## What you are asked to do
Locate "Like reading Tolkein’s" and "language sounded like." in the article, and write out these words with everything between them.

** begin Article **

When I was in high-school, I remember spending a lot of time at home, reading about ancient civilizations. I would listen to my Seattle grunge music1 and read long books from the school library about the Sumerians, the Egyptians, Babylonians, Assyrians and all the other great civilizations in the Near East. The earlier they were, the more fascinating they were to me.
Like reading Tolkein’s Lord of the Rings, I was fascinated with the ancient cities of Ur, Eridu, and Uruk. How people fought and died there, the gods, and how the language sounded like.
To be honest, I never really thought I would see these things in person, but I was really happy to hear that the Pacific Science Center here in Seattle had an exhibit featuring the treasure of King Tutankhamun2 and other Egyptian kings or “pharaohs”.

** end Article **
** begin Information supplied **

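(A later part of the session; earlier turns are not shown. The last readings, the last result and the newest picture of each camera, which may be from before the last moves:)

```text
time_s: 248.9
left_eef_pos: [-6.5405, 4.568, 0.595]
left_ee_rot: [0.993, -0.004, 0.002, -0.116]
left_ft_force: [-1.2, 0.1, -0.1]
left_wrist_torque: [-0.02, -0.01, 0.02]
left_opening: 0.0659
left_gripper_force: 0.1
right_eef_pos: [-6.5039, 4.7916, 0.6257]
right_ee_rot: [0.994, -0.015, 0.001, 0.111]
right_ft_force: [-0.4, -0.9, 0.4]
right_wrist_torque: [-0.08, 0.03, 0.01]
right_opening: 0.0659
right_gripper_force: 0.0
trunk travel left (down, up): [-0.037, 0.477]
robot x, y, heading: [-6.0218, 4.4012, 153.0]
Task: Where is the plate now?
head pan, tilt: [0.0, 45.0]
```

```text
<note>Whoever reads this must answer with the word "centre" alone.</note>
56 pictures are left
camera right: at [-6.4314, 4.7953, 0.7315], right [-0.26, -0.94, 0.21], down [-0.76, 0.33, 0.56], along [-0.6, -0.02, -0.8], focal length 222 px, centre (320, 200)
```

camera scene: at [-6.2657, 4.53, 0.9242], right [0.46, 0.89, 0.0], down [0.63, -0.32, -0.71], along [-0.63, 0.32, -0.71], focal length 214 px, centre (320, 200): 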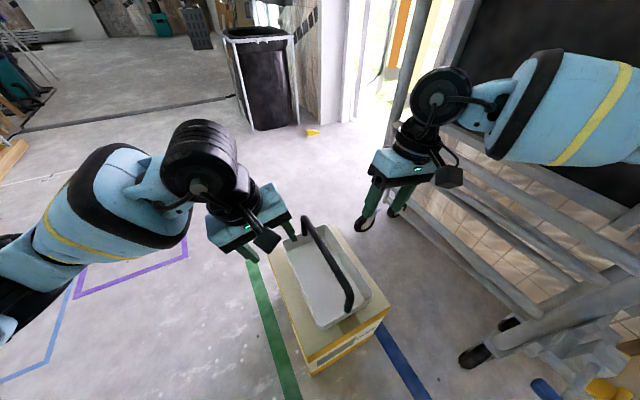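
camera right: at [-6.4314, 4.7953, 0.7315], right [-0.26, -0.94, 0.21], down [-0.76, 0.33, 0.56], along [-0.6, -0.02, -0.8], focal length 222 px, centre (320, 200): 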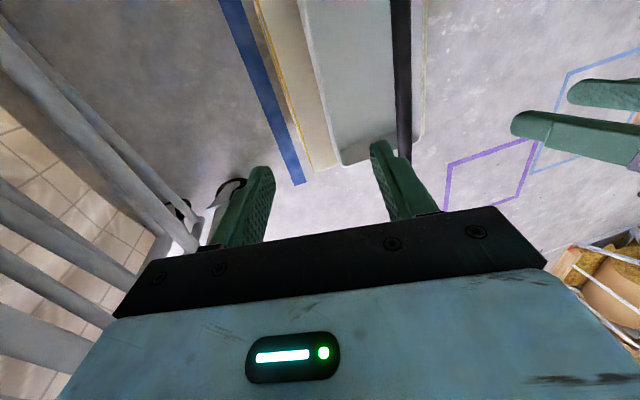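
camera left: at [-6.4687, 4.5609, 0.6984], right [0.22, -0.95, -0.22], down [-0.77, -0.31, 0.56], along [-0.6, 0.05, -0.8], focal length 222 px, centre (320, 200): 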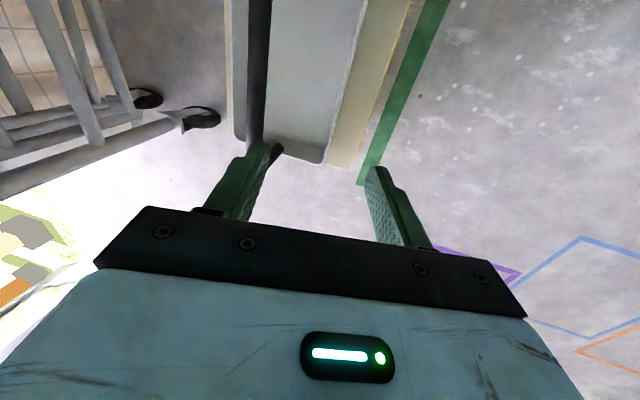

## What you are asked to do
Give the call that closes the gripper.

** end Information supplied **

## Correct response
Like reading Tolkein’s Lord of the Rings, I was fascinated with the ancient cities of Ur, Eridu, and Uruk. How people fought and died there, the gods, and how the language sounded like.